[Stated goal] Extract and list every line that contains the word "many".

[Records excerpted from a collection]
[Start]

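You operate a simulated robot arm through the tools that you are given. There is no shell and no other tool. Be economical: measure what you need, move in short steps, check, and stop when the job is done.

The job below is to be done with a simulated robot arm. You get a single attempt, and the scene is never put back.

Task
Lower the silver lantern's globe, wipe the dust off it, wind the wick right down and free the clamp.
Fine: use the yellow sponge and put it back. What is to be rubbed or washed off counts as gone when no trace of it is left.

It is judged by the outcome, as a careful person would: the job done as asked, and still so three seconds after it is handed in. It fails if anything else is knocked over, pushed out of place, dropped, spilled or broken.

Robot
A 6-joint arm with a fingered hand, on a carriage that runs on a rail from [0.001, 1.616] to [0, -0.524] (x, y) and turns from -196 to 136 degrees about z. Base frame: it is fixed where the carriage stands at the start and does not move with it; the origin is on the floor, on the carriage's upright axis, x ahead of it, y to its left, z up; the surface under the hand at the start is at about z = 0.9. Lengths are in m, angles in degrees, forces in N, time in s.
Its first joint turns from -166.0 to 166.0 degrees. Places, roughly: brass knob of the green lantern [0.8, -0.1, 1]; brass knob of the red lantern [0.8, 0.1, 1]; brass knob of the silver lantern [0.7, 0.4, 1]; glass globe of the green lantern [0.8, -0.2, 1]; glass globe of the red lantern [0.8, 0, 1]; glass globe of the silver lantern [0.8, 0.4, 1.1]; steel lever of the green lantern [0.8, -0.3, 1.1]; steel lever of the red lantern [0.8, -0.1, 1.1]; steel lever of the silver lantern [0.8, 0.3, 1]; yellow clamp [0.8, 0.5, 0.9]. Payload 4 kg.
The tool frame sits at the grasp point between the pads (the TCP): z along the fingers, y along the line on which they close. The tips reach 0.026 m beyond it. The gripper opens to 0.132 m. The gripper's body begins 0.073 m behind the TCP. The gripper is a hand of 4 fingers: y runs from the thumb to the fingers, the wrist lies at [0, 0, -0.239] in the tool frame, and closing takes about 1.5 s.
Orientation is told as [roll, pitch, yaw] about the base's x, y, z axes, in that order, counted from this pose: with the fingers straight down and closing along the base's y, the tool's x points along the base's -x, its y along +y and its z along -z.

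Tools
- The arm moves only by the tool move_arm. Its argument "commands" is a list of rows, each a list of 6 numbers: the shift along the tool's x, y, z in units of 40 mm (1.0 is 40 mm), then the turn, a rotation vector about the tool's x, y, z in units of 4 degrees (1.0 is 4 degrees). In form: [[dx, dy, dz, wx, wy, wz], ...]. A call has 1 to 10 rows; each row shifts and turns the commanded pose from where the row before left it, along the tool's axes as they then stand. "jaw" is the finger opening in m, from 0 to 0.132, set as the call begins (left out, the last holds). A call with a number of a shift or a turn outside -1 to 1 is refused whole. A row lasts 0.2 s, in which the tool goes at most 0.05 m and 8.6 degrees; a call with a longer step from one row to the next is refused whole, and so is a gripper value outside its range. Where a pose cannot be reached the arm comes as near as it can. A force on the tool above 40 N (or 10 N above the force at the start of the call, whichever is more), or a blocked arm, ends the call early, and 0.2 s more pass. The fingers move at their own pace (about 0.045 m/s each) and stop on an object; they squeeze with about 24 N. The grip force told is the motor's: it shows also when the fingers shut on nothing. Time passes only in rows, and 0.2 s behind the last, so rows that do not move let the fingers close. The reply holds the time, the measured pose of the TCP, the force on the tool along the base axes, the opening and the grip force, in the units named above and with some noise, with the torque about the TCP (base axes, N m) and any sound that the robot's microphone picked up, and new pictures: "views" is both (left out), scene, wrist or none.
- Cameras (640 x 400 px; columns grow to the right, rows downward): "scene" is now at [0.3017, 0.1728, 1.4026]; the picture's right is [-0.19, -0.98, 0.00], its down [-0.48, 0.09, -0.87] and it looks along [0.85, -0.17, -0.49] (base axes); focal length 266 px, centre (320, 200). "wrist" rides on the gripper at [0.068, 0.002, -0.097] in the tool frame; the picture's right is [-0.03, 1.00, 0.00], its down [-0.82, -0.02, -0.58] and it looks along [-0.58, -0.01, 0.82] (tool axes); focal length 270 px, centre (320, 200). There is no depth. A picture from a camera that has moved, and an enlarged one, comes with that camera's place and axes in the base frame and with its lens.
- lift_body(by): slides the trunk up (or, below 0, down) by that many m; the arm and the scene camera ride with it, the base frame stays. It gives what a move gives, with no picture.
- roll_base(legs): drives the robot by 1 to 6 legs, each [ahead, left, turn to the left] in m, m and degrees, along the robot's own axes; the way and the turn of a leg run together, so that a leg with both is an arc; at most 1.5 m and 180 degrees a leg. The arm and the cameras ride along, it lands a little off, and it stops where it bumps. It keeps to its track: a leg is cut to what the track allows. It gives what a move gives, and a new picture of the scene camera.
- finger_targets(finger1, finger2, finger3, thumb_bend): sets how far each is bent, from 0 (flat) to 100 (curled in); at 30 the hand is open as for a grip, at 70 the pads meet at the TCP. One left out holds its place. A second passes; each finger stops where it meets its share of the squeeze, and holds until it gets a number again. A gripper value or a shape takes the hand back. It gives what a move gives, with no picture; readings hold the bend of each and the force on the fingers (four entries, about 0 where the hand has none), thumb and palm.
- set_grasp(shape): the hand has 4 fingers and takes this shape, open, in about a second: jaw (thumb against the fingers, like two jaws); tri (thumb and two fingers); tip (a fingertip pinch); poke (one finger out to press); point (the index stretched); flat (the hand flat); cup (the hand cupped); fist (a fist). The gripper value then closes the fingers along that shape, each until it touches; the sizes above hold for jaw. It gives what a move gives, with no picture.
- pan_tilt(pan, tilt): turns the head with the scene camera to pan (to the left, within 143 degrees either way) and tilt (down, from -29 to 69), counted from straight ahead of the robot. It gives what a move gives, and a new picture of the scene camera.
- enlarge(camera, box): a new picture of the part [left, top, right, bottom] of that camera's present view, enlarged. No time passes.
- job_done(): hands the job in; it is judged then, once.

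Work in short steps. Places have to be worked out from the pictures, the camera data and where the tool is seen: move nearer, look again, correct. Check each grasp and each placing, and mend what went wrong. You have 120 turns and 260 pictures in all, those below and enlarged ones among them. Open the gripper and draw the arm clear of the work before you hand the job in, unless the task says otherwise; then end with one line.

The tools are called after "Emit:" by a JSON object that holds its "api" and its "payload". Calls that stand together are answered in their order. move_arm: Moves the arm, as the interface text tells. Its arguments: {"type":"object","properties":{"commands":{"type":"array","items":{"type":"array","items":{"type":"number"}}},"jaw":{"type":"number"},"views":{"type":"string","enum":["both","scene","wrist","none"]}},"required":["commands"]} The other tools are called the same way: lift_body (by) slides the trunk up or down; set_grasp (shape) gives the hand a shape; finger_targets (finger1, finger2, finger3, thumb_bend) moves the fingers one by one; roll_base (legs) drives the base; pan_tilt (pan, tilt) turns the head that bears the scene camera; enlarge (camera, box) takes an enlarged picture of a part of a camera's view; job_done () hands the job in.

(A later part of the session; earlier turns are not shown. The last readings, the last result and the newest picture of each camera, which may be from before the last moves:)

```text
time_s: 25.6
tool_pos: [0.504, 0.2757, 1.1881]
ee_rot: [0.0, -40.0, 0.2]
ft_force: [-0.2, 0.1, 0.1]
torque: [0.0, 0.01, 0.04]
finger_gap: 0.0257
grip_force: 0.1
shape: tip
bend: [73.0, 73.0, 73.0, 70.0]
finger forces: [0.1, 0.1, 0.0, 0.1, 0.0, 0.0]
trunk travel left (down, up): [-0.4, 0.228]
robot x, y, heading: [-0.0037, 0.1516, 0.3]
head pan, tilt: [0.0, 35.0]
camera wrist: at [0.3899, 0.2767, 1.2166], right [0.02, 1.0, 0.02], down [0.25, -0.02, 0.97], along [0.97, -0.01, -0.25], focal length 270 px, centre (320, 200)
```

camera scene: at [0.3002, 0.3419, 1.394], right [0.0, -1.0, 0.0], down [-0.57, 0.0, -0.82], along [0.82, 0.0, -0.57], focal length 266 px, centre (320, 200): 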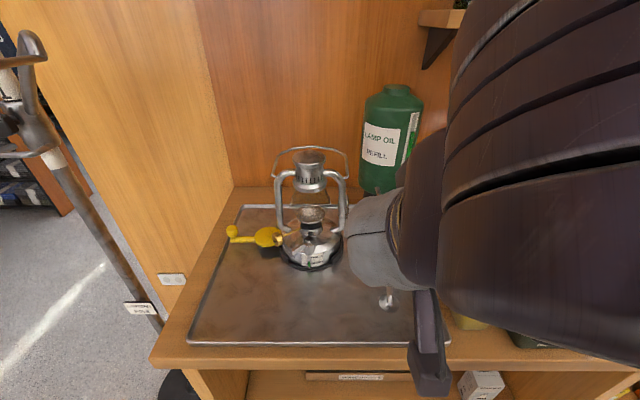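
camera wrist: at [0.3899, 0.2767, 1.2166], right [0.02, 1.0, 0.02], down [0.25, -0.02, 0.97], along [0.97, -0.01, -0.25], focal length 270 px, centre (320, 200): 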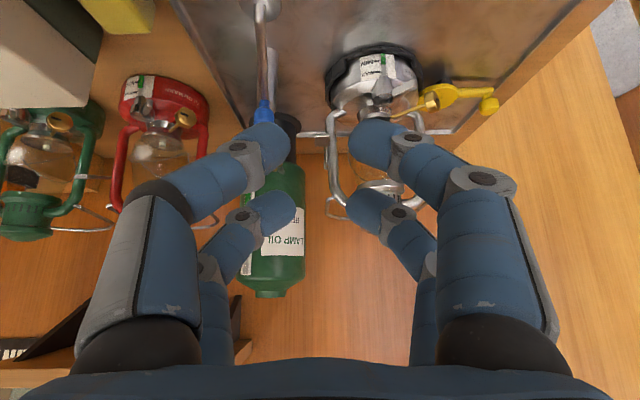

[End]
[Start]

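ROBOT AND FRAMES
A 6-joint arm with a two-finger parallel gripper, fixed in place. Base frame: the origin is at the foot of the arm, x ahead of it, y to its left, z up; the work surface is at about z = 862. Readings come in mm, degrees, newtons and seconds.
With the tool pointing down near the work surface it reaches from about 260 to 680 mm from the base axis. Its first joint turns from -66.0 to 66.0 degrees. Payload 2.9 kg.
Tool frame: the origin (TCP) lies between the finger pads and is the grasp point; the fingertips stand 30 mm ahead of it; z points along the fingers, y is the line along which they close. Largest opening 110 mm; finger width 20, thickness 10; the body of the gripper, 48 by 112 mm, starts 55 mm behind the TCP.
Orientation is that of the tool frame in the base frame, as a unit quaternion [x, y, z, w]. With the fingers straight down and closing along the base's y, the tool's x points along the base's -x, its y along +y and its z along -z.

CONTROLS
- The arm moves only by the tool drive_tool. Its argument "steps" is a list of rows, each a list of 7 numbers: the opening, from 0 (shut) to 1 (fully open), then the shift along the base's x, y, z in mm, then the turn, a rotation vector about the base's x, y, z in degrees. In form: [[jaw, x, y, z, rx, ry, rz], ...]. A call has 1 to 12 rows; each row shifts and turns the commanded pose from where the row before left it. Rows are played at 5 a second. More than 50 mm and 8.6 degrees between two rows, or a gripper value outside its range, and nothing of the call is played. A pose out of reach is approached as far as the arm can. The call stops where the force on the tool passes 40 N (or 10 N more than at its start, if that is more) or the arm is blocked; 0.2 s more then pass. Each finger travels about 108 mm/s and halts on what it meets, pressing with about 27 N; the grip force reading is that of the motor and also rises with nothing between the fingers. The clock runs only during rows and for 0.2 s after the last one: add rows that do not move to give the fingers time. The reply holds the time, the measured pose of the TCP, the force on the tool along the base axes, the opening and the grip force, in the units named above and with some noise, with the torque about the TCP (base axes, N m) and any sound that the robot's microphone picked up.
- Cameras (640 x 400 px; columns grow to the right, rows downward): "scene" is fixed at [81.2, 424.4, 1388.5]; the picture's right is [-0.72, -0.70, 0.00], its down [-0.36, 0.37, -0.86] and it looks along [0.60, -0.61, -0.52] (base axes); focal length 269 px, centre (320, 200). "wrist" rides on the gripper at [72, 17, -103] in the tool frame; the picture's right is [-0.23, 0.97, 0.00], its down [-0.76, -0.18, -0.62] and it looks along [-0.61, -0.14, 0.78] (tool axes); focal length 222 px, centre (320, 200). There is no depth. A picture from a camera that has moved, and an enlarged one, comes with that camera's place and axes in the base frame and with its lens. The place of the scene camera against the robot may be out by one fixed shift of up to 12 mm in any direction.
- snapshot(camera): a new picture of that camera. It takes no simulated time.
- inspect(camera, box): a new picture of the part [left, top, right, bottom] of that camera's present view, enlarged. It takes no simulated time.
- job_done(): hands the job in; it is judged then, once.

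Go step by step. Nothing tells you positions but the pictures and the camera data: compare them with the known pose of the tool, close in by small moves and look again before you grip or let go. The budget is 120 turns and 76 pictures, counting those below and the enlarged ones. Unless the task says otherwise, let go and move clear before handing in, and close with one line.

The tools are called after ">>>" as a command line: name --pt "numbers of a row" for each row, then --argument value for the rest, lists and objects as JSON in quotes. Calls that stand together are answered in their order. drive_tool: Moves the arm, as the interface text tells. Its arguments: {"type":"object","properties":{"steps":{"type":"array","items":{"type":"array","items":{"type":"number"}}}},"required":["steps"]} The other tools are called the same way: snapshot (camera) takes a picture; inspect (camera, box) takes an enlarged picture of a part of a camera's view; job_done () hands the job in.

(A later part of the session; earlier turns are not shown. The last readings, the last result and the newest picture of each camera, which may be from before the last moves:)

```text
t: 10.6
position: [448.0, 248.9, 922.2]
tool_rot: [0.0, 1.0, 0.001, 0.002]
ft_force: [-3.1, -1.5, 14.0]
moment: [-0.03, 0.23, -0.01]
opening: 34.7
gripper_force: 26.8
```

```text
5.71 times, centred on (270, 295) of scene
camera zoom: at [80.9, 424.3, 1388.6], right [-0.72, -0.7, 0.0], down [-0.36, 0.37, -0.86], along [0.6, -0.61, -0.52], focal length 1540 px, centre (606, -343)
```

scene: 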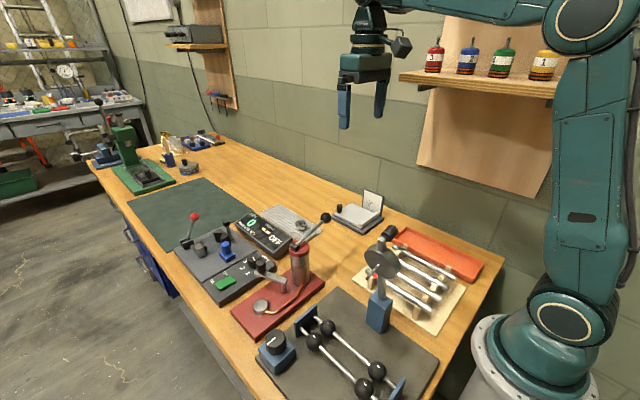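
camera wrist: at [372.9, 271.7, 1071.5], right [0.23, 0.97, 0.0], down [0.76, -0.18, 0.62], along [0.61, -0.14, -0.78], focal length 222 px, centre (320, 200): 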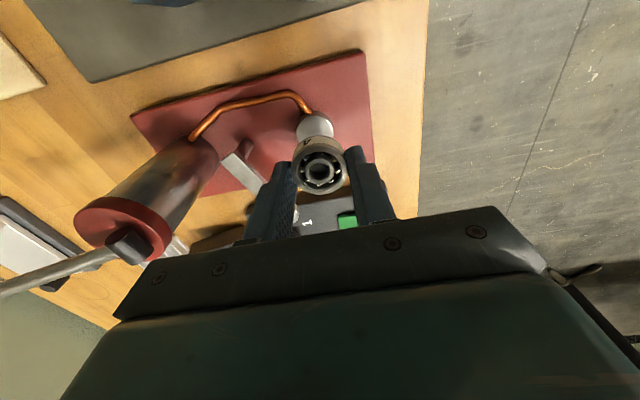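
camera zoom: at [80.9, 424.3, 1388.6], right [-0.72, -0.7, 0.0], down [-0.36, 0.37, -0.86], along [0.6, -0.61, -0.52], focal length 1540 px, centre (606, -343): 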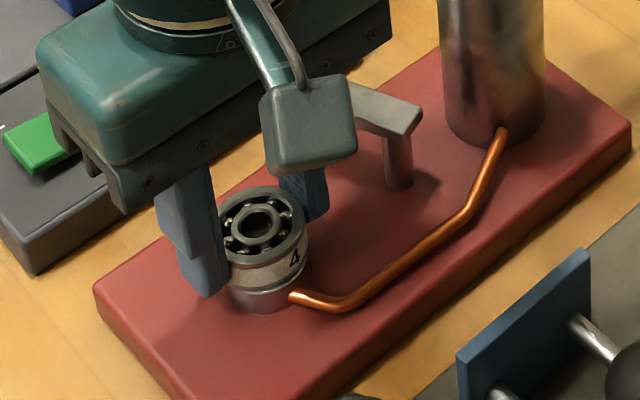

[End]
[Start]

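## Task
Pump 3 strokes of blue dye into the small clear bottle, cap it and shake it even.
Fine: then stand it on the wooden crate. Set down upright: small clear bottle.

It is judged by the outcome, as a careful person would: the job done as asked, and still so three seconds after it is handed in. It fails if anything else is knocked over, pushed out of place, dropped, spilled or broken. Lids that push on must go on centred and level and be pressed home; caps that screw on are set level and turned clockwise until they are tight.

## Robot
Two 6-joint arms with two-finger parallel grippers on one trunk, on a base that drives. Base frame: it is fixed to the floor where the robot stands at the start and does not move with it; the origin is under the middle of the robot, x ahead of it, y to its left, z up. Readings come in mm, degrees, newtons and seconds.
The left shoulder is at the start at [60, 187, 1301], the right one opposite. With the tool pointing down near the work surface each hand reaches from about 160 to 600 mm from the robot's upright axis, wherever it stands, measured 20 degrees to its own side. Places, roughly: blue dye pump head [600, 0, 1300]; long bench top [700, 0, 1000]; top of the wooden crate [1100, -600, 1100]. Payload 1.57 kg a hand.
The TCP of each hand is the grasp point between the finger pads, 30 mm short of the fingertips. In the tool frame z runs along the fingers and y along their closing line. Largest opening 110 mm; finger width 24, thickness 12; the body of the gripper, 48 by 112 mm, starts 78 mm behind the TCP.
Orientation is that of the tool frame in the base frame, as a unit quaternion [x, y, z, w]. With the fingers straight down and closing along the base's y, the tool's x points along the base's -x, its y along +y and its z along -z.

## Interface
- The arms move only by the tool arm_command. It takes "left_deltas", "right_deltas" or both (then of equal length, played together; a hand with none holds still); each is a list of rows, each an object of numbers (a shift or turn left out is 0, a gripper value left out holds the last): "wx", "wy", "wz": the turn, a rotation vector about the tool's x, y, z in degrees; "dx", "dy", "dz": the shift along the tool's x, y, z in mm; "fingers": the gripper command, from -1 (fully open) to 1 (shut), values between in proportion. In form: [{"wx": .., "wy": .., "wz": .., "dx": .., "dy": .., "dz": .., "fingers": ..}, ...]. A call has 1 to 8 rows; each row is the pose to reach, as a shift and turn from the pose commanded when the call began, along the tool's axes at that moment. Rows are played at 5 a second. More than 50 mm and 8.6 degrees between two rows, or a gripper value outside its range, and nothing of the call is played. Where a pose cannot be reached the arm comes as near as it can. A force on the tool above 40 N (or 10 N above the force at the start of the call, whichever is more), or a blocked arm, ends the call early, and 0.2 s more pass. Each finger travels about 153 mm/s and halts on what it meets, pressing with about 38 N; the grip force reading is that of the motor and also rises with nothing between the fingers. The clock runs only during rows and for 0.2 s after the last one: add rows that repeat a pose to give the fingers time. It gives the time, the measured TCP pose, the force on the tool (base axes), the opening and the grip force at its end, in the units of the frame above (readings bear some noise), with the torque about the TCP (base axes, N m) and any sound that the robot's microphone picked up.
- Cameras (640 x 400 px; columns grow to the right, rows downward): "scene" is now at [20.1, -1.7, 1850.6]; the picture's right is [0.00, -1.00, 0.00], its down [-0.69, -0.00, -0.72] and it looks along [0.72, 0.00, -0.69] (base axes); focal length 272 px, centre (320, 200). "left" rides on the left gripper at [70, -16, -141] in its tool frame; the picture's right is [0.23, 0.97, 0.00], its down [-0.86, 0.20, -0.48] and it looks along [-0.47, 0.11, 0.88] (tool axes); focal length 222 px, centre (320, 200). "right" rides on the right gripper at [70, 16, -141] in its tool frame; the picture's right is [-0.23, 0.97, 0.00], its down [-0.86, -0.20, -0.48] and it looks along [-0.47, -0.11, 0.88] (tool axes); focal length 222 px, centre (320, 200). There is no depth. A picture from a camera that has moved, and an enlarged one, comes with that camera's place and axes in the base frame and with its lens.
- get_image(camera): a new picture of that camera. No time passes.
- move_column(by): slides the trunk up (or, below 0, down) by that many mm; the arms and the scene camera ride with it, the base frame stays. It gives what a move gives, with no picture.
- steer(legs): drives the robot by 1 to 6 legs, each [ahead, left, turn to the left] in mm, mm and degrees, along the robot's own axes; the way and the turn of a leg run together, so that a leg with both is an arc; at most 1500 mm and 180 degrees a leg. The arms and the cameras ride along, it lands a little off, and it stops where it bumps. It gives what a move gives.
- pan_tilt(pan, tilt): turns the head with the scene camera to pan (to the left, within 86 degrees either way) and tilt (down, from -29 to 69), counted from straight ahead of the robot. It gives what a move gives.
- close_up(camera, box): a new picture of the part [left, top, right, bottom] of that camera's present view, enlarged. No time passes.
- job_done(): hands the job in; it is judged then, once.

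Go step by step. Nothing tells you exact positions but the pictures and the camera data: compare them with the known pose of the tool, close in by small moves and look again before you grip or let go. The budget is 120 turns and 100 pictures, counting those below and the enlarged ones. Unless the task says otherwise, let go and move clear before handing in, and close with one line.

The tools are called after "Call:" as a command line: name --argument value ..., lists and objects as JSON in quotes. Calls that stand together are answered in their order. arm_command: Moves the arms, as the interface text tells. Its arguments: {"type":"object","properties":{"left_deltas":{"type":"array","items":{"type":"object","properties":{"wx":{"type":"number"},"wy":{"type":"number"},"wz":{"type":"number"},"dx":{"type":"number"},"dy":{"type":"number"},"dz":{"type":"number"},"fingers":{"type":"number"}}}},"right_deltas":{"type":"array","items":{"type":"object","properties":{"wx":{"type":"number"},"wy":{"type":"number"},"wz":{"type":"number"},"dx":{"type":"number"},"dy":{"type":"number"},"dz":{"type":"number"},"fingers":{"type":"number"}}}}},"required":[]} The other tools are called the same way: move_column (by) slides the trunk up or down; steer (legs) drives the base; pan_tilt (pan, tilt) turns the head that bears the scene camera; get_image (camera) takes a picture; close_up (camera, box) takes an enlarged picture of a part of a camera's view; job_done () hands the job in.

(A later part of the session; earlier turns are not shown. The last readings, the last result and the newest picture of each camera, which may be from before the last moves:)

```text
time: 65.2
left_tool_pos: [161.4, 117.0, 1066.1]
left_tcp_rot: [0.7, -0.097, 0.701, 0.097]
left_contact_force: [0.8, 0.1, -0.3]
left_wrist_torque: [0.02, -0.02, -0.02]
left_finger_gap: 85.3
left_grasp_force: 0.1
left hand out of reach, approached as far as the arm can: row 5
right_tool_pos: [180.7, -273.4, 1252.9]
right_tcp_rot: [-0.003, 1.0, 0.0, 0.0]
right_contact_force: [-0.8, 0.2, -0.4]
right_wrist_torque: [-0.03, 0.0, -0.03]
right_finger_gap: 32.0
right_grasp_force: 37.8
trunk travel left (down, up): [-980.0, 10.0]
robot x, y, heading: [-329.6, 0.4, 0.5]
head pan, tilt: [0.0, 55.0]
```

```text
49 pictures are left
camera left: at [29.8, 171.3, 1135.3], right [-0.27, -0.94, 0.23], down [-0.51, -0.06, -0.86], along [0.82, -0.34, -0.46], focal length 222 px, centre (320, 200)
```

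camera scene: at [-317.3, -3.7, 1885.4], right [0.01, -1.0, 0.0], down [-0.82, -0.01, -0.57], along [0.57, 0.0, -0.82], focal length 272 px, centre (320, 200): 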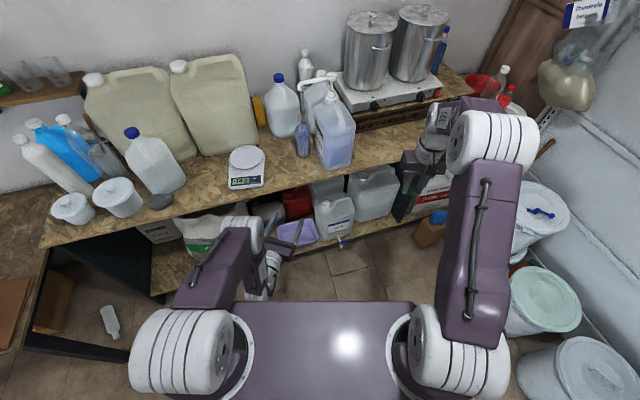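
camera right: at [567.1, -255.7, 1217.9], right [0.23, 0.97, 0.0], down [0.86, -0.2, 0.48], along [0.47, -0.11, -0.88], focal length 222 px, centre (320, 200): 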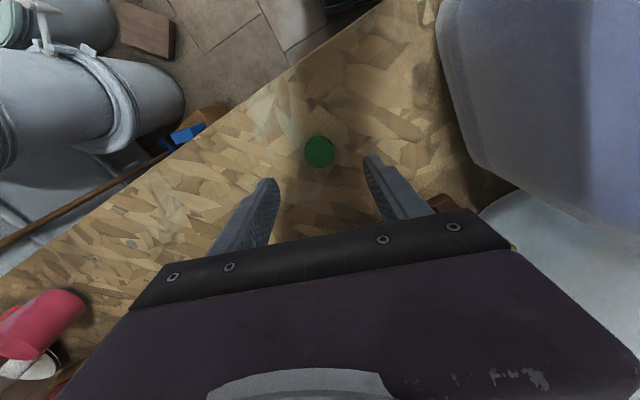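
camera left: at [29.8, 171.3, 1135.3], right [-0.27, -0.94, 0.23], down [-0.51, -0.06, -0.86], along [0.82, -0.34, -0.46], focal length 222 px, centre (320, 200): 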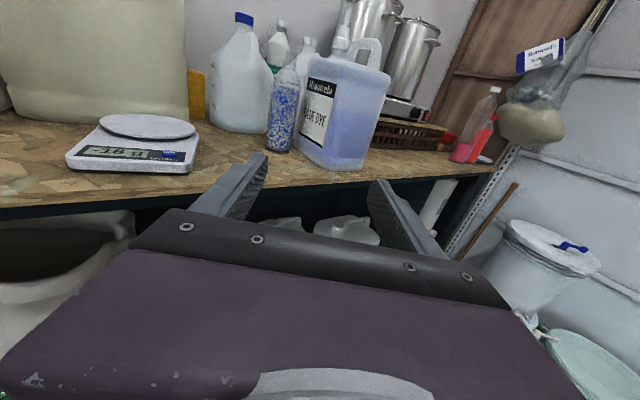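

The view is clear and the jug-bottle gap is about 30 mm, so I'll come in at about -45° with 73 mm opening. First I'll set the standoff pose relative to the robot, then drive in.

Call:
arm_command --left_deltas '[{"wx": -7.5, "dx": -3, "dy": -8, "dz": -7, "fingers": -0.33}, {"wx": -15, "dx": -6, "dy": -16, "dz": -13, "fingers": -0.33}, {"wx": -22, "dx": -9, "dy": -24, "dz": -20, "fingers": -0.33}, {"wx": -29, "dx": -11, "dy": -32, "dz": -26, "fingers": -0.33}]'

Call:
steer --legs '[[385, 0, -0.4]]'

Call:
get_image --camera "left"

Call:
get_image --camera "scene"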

[End]

[Problem solution]
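- lift_body(by): slides the trunk up (or, below 0, down) by that many m; the arm and the scene camera ride with it, the base frame stays. It gives what a move gives, with no picture.
- move_column(by): slides the trunk up (or, below 0, down) by that many mm; the arms and the scene camera ride with it, the base frame stays. It gives what a move gives, with no picture.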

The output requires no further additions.